Records of tool sessions
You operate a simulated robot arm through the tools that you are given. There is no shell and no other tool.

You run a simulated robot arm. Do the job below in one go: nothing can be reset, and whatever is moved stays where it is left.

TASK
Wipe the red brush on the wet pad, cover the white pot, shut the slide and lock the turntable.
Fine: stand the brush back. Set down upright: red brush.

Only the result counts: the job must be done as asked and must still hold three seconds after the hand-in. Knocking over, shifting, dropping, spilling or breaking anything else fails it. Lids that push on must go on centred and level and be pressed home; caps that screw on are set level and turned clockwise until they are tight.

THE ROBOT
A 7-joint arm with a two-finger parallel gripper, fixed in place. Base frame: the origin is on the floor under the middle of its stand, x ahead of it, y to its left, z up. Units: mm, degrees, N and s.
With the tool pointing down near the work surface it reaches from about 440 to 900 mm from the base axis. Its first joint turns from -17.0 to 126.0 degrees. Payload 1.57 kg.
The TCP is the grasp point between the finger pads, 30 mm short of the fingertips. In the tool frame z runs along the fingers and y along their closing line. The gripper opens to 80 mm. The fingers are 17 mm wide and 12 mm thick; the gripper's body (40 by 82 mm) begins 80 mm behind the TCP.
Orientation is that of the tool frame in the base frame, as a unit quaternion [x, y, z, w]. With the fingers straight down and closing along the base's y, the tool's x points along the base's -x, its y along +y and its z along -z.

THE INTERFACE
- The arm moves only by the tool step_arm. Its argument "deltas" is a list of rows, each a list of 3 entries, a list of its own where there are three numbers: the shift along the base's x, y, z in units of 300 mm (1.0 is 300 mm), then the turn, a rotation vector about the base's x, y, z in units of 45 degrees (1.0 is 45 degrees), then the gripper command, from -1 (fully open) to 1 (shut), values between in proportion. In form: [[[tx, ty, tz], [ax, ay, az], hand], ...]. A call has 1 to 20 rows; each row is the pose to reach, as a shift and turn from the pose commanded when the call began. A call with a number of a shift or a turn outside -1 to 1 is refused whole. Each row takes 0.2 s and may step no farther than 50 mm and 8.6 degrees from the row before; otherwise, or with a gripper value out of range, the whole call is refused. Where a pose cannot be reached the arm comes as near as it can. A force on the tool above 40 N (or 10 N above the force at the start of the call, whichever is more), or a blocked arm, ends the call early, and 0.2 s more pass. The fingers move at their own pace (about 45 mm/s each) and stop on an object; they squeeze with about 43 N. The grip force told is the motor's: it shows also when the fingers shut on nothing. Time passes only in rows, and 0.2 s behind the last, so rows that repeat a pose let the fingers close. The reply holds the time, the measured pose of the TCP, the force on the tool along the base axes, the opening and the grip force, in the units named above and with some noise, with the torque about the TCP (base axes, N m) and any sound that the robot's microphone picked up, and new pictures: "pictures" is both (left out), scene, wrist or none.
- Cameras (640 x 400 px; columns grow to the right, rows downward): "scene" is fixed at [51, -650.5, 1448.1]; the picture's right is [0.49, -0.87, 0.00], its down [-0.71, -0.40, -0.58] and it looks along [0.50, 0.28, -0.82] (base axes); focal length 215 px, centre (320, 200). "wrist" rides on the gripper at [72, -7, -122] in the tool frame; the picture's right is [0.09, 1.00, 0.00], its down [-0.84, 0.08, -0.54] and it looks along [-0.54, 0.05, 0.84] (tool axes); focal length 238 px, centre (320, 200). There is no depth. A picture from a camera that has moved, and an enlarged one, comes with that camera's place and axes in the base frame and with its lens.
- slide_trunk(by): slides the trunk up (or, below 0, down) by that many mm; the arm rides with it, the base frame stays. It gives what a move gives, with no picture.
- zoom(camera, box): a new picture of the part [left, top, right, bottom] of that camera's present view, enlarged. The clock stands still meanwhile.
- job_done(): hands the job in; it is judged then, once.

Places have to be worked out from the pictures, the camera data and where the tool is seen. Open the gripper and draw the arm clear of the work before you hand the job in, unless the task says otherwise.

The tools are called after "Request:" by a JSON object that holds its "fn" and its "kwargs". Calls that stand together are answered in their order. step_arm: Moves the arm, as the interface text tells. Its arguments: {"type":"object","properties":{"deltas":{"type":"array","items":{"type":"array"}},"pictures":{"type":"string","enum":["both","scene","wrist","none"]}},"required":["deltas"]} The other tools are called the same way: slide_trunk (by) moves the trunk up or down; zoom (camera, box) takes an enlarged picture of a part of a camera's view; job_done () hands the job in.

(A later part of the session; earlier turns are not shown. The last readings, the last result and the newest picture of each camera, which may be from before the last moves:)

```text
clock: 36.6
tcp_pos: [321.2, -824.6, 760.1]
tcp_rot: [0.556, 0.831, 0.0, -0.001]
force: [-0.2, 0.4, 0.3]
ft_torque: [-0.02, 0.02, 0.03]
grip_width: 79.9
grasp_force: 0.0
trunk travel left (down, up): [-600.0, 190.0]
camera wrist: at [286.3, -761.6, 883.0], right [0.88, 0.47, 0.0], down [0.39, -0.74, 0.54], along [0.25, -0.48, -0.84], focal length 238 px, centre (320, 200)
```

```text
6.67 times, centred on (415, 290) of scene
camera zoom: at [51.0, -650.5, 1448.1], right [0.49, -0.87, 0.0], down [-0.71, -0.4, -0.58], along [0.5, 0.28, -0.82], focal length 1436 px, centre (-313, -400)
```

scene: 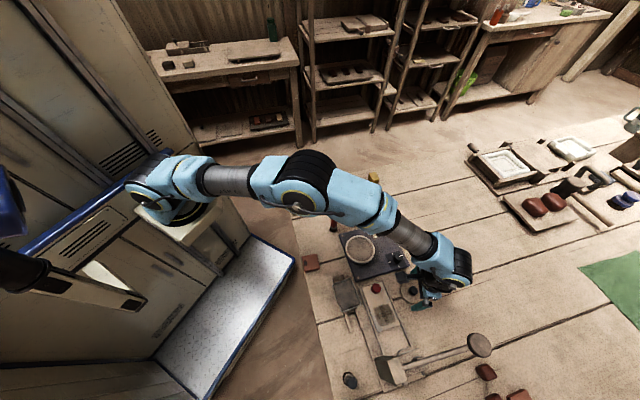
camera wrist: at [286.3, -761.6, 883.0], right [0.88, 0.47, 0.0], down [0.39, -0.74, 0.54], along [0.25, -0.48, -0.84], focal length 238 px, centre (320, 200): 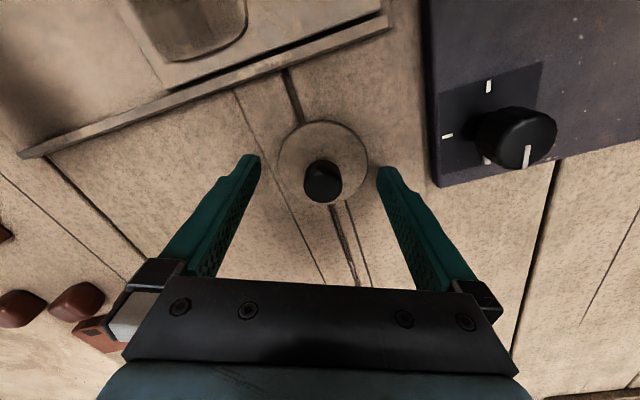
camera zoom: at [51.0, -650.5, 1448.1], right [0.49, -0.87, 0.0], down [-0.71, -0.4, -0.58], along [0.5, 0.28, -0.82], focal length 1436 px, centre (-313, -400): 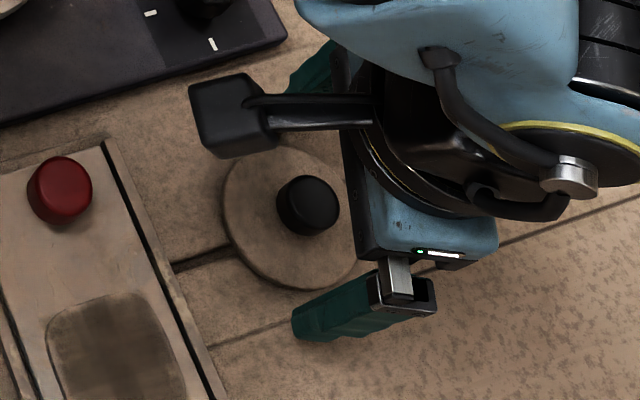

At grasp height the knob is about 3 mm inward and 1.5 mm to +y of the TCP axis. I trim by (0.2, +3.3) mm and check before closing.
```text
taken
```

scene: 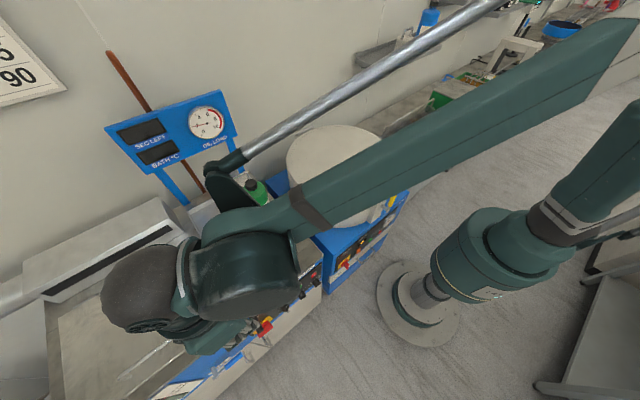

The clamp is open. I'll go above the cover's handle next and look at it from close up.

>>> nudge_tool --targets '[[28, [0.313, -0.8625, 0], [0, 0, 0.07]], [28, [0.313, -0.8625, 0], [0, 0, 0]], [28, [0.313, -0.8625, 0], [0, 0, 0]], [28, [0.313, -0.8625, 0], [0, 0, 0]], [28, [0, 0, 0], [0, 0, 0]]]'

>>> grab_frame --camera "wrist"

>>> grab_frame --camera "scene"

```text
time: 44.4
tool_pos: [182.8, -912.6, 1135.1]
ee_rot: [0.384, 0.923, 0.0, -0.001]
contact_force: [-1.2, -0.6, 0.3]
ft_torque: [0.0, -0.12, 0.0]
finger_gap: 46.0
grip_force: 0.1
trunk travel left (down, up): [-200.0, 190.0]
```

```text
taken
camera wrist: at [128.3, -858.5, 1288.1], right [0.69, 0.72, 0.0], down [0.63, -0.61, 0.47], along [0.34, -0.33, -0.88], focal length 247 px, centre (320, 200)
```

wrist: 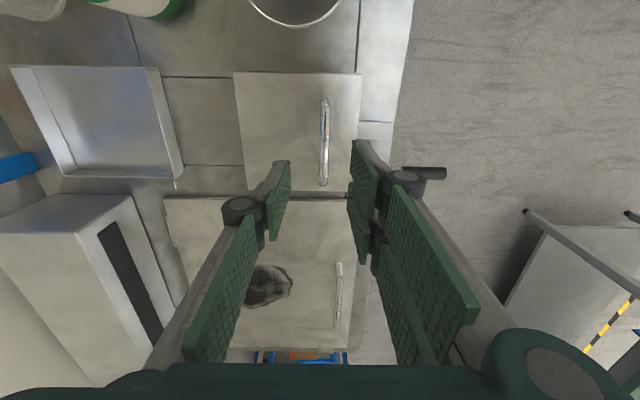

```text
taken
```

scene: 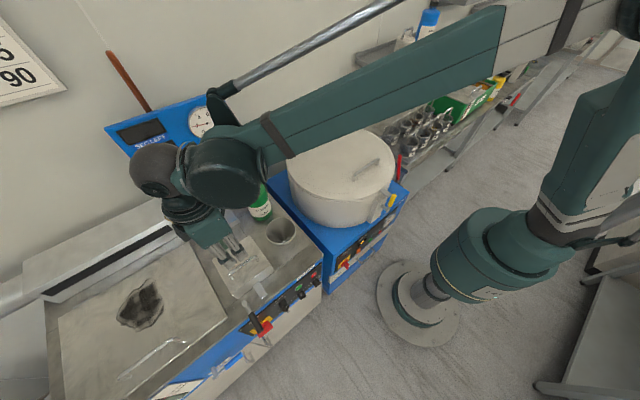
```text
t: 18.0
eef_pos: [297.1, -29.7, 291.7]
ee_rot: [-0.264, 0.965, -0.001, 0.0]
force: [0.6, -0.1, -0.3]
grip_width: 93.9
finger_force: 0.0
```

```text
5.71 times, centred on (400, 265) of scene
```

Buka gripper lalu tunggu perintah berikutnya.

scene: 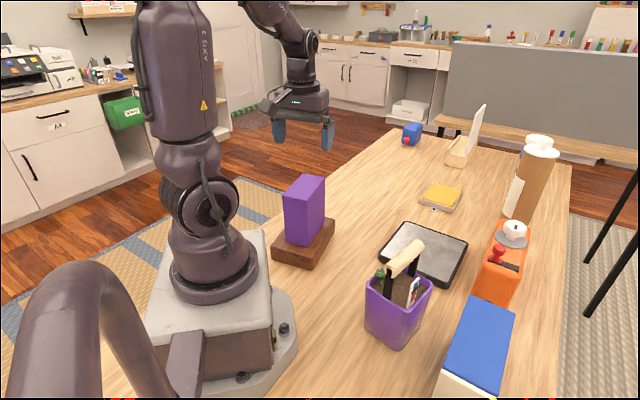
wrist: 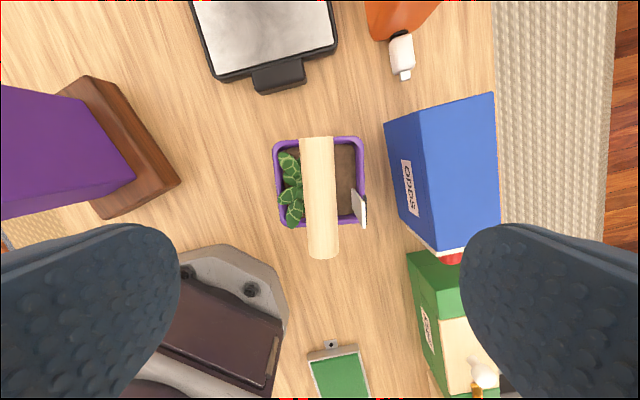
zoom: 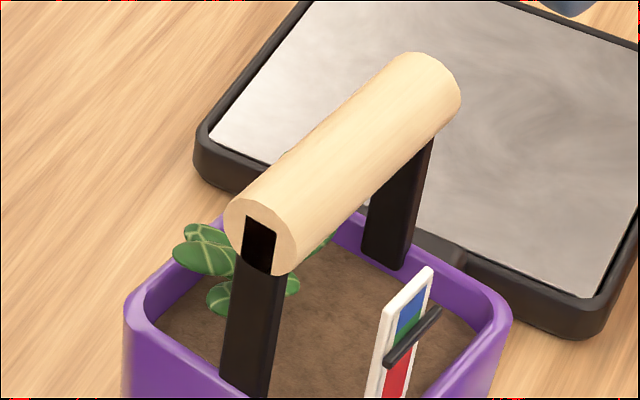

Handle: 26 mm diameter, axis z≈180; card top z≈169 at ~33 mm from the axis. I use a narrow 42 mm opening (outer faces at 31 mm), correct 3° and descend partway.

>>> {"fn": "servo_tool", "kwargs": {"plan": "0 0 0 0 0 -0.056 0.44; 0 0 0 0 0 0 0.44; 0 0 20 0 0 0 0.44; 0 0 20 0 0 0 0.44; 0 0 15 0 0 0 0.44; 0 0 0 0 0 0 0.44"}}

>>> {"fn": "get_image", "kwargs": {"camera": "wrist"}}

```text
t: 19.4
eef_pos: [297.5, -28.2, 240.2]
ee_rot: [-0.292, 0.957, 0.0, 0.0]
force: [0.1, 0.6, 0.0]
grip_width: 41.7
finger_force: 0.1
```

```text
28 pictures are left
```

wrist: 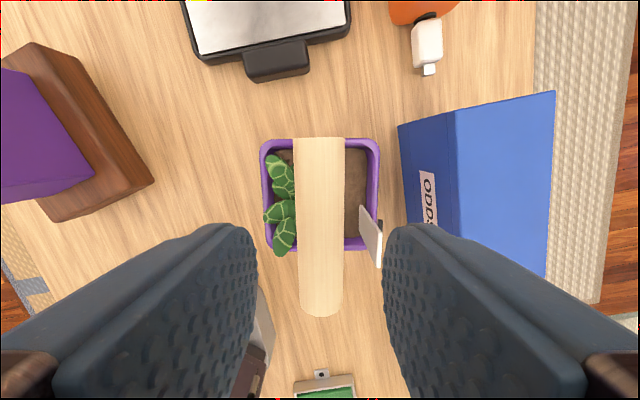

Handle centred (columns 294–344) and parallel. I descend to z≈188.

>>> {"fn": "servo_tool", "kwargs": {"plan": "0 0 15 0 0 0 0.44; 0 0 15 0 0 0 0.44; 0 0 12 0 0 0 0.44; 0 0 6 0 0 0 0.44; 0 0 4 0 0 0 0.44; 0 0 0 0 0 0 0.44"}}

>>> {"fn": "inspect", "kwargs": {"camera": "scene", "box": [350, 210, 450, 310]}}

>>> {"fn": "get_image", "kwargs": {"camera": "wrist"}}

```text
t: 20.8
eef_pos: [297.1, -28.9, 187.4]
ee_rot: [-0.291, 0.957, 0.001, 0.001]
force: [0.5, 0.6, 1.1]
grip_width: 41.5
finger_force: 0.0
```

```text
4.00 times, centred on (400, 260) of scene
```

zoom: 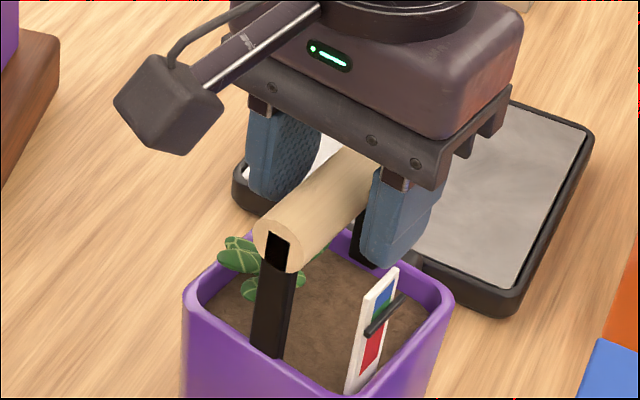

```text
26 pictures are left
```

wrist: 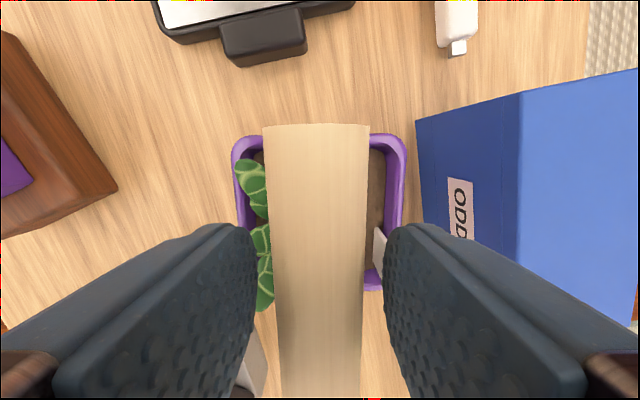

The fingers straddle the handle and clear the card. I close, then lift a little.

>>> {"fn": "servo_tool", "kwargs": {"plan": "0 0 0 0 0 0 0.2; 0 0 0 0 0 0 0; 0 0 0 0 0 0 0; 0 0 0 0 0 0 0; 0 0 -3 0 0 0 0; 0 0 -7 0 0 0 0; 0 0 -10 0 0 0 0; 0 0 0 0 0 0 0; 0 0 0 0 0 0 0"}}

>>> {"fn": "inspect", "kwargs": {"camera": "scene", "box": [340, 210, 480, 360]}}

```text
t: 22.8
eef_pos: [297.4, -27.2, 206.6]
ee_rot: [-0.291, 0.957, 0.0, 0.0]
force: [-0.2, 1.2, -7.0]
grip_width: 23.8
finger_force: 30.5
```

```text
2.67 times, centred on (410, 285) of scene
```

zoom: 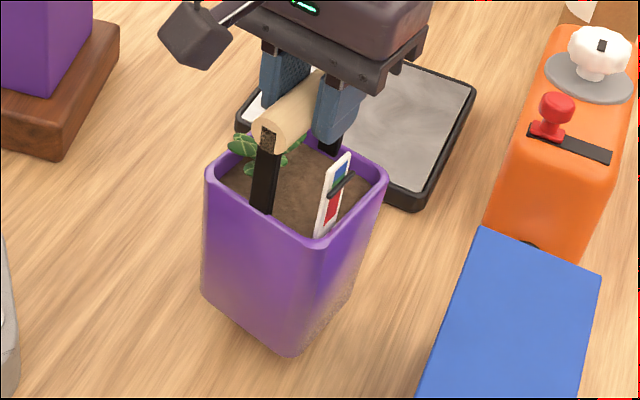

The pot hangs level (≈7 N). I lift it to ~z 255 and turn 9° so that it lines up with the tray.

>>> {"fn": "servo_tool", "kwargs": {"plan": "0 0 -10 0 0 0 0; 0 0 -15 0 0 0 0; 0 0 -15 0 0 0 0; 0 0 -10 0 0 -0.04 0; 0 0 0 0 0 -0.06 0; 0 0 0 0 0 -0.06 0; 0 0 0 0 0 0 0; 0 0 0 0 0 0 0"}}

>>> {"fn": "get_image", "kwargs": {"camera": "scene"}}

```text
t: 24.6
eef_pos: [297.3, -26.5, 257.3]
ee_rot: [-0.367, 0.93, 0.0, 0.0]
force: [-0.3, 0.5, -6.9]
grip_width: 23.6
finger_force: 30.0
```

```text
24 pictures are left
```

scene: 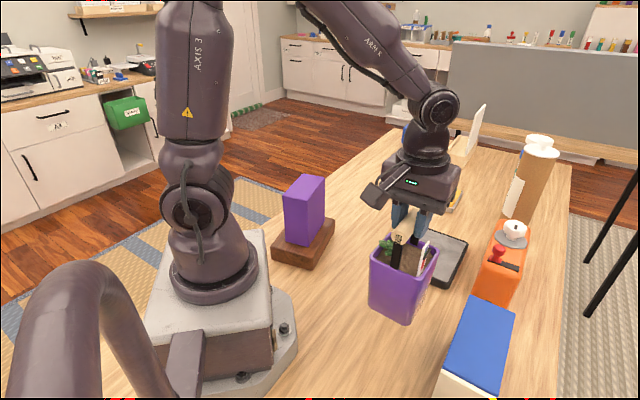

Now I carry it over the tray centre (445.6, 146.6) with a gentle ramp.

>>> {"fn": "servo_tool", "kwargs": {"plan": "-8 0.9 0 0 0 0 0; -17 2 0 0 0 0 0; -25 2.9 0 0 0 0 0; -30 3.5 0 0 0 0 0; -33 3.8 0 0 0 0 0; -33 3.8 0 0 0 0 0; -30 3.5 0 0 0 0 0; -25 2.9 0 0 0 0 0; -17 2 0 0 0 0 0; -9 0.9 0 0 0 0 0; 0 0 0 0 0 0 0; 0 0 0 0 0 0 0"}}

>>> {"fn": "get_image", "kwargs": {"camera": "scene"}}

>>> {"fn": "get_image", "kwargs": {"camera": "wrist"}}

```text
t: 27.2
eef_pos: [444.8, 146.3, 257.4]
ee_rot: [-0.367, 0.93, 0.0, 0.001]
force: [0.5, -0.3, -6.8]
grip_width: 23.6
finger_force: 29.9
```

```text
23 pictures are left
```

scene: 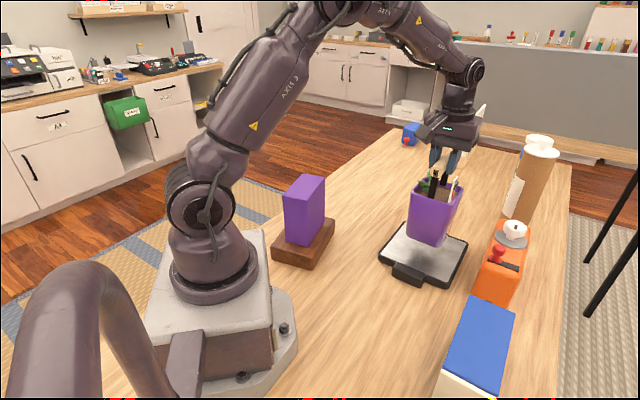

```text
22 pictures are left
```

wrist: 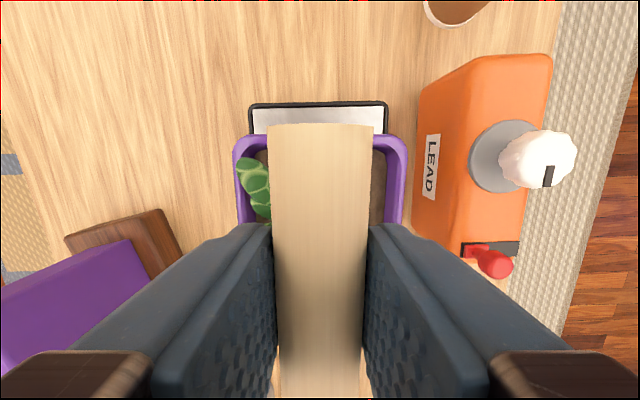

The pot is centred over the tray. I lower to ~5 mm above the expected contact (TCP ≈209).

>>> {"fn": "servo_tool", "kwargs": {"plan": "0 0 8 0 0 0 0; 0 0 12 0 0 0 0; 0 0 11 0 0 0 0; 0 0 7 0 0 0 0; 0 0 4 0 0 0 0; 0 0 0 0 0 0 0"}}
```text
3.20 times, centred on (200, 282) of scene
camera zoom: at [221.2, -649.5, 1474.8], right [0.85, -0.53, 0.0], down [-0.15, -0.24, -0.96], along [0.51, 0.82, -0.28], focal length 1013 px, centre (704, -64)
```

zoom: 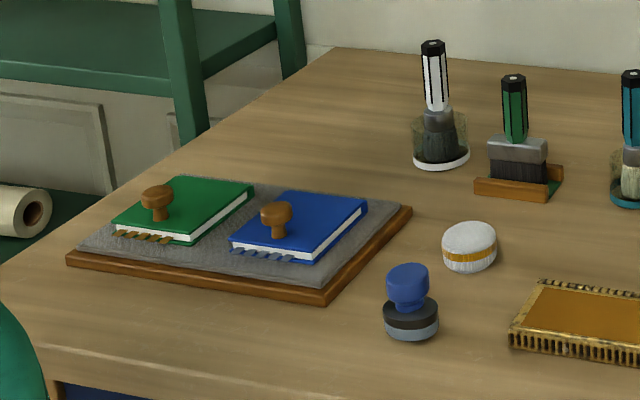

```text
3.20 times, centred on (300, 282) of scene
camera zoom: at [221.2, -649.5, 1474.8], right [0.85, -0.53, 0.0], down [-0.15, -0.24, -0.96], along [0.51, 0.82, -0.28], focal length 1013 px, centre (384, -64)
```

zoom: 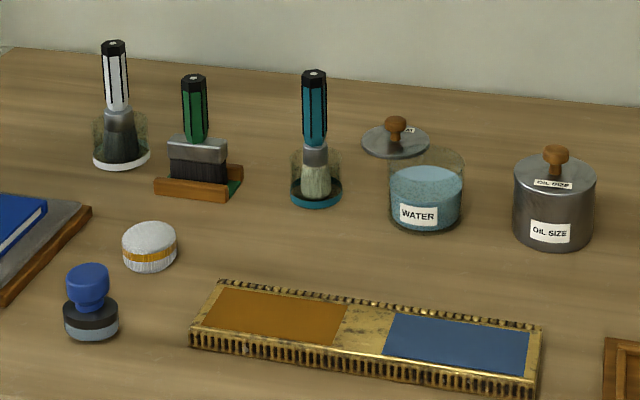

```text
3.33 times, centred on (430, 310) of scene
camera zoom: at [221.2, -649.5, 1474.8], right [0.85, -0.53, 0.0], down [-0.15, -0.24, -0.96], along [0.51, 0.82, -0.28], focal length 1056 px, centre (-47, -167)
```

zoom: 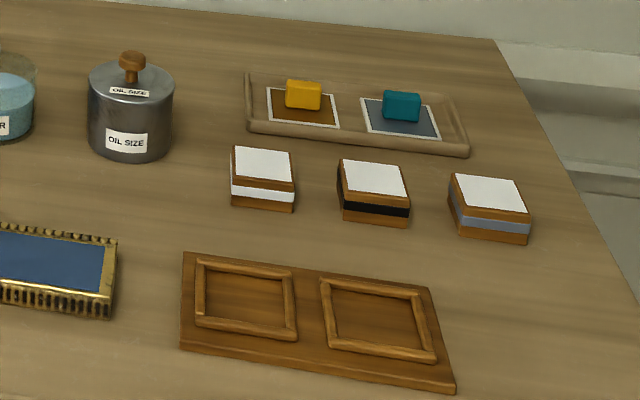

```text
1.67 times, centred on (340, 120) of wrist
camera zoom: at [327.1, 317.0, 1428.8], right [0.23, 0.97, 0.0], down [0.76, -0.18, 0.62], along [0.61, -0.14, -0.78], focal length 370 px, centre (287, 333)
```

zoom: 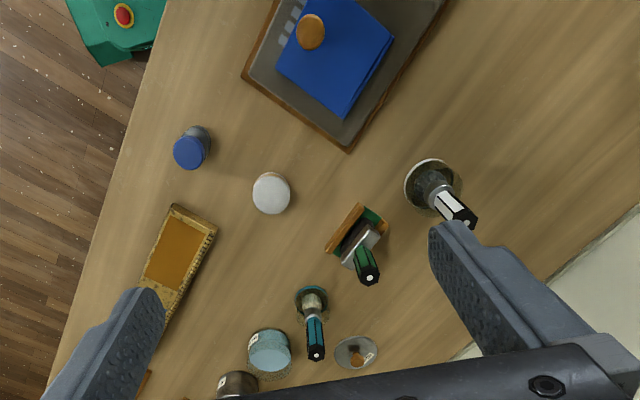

▶ Exercise set:
A) Pull out the sentences of the source that run from "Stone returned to" through "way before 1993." and give them unchanged.
B) Carry the source on from its last sentence.

▶ Source:
With JFK, a dizzying collection of conflicting and oftentimes ridiculous ideas and conspiracy theories surrounding JFK’s assassination, Oliver Stone yanked on his trunks and took a nice swim in controversial waters. It was quite a high-wire act, a three hour movie that careens from idea to idea, never stopping for a break. Somehow the movie entertains, against all rational and reasonable expectations, and if nothing else, we owe Stone a debt of gratitude for making that Kevin Bacon game just a little bit easier.
Stone returned to the familiar territory of Vietnam with 1993’s “Heaven and Earth,” and the world said, “eh.” Claiming that film wore him out physically, mentally, and psychologically, he went looking for a more conventional movie to direct, and wound up with Quentin Tarantino’s script “Natural Born Killers.” He was going to make a popcorn movie. We should have known he was just messing with us. After all, he was mentally and psychologically deranged way before 1993.
Unless Stone’s definition of a conventional, crowd-pleasing movie is a psychedelic art film with a flimsy story and unlikable characters, the only explanation for Stone’s claim is that he was lying. Still on a controversy high from JFK, Stone, slapped footage of OJ and the Menendez Brothers on the end of the movie, and helped Warner Bros. market the movie as a comment on America and the media’s obsession with celebrity and sensationalism. Ironically, if he’d stuck with Tarantino’s script, it would have been a stronger comment on all of the above, and it probably would have been a fun time at the movies.

▶ Expected answers:
A)
Stone returned to the familiar territory of Vietnam with 1993’s “Heaven and Earth,” and the world said, “eh.” Claiming that film wore him out physically, mentally, and psychologically, he went looking for a more conventional movie to direct, and wound up with Quentin Tarantino’s script “Natural Born Killers.” He was going to make a popcorn movie. We should have known he was just messing with us. After all, he was mentally and psychologically deranged way before 1993.

B)
I admit I really loved the movie when I saw it, but I’m pretty sure I fell for a load of horseshit. And I wasn’t the only one. Not that I don’t find certain sequences mesmerizing and others intense and involving. But back then, I thought the use of so many different formats (film, video, super-8 film) worked with the inter-cutting of snippets of commercials to give the impression that the viewer was channel surfing. The kineticsm of the editing and camera work effectively conveyed a mood and tone that reflected these themes. So, then, why did he make “Nixon” and “U-Turn” similarly kinetic and shaky and intense? Those films don’t employ all of the same techniques, but enough of them to wonder why he thought they would fit in any movie other than NBK (as a cooooooool guy I knew in college used to call it).
Still, I remain impressed with the interview sequence that ushers in the ridiculous prison riot climax of the film. We half-expect Mickey (Woody Harrelson) to be deep just because of movie conventions. But he’s an idiot to the end, claiming that he’s hardly responsible for his crimes, because, like a wolf, he’s simply doing what he was put on earth to do. He can’t help it, you see, because he’s an NBK (maybe that guy I knew was actually a dork). He’s a sort of victim, see, born a killer incapable of accountability which makes him a liberal hero, which explains the liberal media’s fascination with him.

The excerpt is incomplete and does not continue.